Let $W= \text{span}(p_1,p_2,p_3), W \subseteq R_2[x]$
$p_1(x)=1+2x+x^2$
$p_2(x)=3-9x^2$
$p_3(x)=1+4x+5x^2$
From $p_1,p_2,p_3$ choose a basis B for $W$.
I got a problem because they are asking for a basis but my solution says that they are linearly dependent... How can I get a basis anyway?
Form these polynomials to vectors, the form is $a+bx+cx^2$, so we have:
$$\vec{p_1}=\begin{pmatrix} 1\\ 2\\ 1 \end{pmatrix}, \vec{p_2}=\begin{pmatrix} 3\\ 0\\ -9 \end{pmatrix}, \vec{p_3}=\begin{pmatrix} 1\\ 4\\ 5 \end{pmatrix}$$
Now we need to check if they are linearly independent. I used determinant trick:
$$\begin{vmatrix} 1 & 3 & 1\\ 2 & 0 & 4\\ 1 & -9 & 5 \end{vmatrix}\begin{matrix} 1 & 3\\ 2 & 0\\ 1 & -9 \end{matrix}$$
If we use Saruss, indeed, the determinant is zero and thus the vectors are linearly dependent. So we cannot choose any of them as a basis..
Is there a way to get a basis anyway? Maybe I can choose one of the polynomials $p_1,p_2,p_3$ as a basis because a single one of them should be linearly independent.
Use row-reduction to find the redundant vector/column/polynomial(s); the remaining one(s) form a basis of $W$.

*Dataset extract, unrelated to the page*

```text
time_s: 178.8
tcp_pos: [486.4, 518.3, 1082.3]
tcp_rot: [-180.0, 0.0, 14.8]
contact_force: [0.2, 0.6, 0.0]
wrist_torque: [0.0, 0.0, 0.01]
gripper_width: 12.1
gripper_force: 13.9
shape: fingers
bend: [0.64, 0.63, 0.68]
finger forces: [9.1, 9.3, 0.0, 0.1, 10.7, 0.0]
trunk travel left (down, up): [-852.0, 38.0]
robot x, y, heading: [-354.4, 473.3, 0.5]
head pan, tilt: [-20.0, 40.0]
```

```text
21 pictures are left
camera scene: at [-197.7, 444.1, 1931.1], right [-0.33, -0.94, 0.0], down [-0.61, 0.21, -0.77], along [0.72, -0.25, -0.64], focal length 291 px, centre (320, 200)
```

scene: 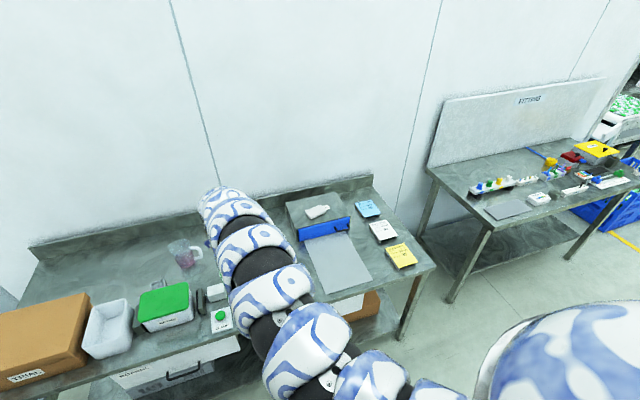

More details: $$\begin{bmatrix} 1 & 3 & 1 \\ 2 & 0 & 4 \\ 1 & -9 & 5 \end{bmatrix} \Longrightarrow \begin{bmatrix} 1 & 0 & 2 \\ 0 & 1 & -1/3 \\ 0 & 0 & 0 \end{bmatrix} $$ tells you that $p_3(x) = 2p_1(x) - 1/3 p_2(x)$, hence $p_3$ is redundant of $p_1 $ and $p_2$.